Independently of the principle of representation upon which we rest our decision, there have been two theories presented in the argument upon which it is suggested that the sale in question may be made free of the lien of the preferred stock. The first is that the lien is not a fixed charge upon the property of the corporation during its active existence, but is intended only to control the distribution of its assets in the event of insolvency or liquidation. We have been unable to accept this theory, in view of the absolute terms in which the statute declares that the stock "shall be and constitute a lien" upon the corporate franchises and property, and in view of the conclusion reached by this Court in Heller v. Marine Bank, 89 Md. 622, 623, where the nature of this statutory lien was discussed and where it was held that "the so-called preferred stock is a lien on the company's franchises and property owned at the time the stock was issued," but that "it could never have been the purpose of the statute to attach the lien to the articles produced for sale, as such a lien would effectually prevent any sale and would at once, as a consequence, stop the very business which the company was organized to conduct." It was for the reason that the lien was a fixed and not a floating charge on the corporate property that it was concluded that the Legislature must have intended that "articles produced for sale" should be exempt from its operation.
The second theory suggested is that as the lien of the preferred stock is made expressly "subject and subordinate" to the first mortgage, and as this contains a provision for the sale of any of the mortgaged property by agreement of the mortgagor corporation and the trustee for the bondholders, the lien of the stock should be regarded as liable to be divested by the exercise of this right of sale, where, as here, the agreement is actually effected. In Baltimore City v. United Rys. Co., supra, the same suggestion was made in reference to the lien of the income mortgage there under consideration, which was "subject to the provisions" of the prior mortgage containing a releasing clause; but no opinion was expressed upon this question, as it was found not to be essential to the determination of the case. Even if we should here hold that a lien which is made simply "subject and subordinate" to a prior mortgage is in the same situation as if it were expressed to be "subject to the provisions" of the mortgage, we see no necessity for the determination of the question whether such a stipulation could be effective to discharge the lien of the preferred stock, as the view we have taken of this case is sufficiently comprehensive to contemplate sales of corporate property clear of such a charge, where the proceedings and proof justify such action, regardless of the existence of prior liens.
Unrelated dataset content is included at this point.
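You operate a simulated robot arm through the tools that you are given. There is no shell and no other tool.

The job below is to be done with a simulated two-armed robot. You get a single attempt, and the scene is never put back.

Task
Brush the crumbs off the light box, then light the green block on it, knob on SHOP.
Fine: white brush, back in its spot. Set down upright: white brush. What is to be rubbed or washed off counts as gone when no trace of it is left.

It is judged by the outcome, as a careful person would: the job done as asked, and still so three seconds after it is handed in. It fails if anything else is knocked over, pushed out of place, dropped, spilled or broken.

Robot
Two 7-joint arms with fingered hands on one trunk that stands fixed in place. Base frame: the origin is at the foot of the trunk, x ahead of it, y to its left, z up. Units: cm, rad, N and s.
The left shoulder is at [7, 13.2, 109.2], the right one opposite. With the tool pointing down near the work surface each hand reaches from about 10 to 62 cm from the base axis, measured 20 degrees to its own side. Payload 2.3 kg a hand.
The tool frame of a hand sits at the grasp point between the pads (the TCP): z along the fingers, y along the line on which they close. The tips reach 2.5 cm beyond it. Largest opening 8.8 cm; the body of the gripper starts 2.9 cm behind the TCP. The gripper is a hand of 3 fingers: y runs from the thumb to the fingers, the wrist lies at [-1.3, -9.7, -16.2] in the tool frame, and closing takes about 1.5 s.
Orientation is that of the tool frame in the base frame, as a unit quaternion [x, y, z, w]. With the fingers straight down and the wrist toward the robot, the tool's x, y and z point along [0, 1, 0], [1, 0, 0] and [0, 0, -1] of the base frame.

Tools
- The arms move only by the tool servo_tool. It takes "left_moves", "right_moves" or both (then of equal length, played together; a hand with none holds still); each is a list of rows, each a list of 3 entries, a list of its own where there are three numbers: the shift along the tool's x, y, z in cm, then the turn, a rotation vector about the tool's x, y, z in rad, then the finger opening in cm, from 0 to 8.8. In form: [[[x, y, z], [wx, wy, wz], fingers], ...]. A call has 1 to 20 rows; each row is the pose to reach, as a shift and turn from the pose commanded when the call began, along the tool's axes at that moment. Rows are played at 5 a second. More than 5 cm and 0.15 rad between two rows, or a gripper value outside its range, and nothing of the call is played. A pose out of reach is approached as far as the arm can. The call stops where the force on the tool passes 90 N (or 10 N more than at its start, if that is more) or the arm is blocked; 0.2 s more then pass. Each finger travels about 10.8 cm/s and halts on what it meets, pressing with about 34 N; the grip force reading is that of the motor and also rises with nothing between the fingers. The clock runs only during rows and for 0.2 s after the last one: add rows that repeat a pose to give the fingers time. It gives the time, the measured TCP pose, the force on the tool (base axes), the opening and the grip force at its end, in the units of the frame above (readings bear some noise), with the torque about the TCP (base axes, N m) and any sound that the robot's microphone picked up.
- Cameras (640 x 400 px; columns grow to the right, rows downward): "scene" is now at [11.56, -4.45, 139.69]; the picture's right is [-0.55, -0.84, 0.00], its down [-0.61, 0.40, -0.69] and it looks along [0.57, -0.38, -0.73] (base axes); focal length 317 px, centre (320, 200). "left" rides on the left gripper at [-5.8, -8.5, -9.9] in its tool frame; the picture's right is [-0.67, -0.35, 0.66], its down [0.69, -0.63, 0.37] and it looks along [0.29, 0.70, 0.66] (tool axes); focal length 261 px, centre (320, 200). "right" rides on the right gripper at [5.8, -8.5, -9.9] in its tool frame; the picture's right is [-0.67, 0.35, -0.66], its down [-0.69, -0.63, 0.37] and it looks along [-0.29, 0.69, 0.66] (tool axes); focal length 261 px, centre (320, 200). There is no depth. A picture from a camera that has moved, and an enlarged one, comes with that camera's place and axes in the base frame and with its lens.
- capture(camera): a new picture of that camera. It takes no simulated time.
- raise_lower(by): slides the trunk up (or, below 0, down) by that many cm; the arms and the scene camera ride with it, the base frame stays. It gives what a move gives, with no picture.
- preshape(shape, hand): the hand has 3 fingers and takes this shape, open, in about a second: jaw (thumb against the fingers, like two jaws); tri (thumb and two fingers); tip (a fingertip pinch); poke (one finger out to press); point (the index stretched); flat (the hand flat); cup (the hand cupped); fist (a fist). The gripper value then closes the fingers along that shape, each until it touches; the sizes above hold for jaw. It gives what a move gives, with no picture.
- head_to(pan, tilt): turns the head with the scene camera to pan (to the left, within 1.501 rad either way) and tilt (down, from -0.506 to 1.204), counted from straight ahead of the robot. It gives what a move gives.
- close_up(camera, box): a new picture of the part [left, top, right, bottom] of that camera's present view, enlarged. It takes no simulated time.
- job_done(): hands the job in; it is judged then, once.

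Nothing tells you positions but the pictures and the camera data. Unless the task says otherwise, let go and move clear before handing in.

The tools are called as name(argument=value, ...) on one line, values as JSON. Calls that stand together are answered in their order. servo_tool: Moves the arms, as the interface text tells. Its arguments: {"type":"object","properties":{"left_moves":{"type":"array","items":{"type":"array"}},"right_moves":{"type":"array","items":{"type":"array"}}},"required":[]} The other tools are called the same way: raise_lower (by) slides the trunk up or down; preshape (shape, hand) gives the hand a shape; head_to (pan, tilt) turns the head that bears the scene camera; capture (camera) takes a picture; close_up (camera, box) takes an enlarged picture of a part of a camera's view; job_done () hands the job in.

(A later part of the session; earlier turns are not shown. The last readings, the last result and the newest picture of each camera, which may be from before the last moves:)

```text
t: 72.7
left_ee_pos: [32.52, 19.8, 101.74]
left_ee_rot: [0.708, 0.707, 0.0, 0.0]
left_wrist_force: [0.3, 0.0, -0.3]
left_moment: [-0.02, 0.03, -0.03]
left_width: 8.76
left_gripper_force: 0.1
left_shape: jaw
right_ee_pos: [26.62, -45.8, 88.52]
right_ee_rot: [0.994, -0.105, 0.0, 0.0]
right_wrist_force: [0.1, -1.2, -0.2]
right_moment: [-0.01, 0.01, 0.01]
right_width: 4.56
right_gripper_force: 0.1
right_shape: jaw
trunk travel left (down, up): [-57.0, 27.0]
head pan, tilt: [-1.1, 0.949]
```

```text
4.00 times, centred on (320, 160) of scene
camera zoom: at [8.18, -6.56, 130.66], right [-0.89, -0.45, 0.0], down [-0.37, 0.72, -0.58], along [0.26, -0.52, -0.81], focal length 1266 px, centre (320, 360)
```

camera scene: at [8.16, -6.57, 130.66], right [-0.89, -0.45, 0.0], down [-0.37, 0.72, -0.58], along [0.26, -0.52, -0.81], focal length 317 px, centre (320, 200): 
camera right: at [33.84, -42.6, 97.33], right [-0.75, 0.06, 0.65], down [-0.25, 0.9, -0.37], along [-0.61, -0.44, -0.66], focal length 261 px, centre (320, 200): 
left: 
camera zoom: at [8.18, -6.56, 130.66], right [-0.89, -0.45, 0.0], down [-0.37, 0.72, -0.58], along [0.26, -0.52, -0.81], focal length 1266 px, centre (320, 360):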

The sale here involved was made on April 13, 1910, and $5,000.00 of the purchase money was paid at that time. It was agreed that the balance of the price should be paid two months later upon the conveyance of a "good and merchantable title to the vendee in fee simple." The decree below required the purchaser to pay the $45,000.00 balance of the purchase money and the costs of the suit, but interest was allowed the plaintiff only from the date of the decree, and the taxes on the property were directed to be adjusted as of the same date. The appellants urge that as these proceedings were necessary to make the title good and marketable, in view of the unusual character of the lien of the preferred stock, they should not be subjected to the costs below or on appeal, and they request also that the taxes and interest be adjusted as of the date of the decree in this Court. In our judgment, it is equitable, under the circumstances of the case that the dispositions thus proposed as to the costs, interest and taxes should be adopted, and we will decree accordingly. The decree below will be affirmed in all respects except as to the costs, and it will be modified as to the interest and taxes.
Decree reversed as to costs and affirmed in all other respects, with the modifications as to interest and taxes indicated in the opinion, the appellee, the Consolidated Gas Electric Light and Power Company of Baltimore, to pay the costs above and below.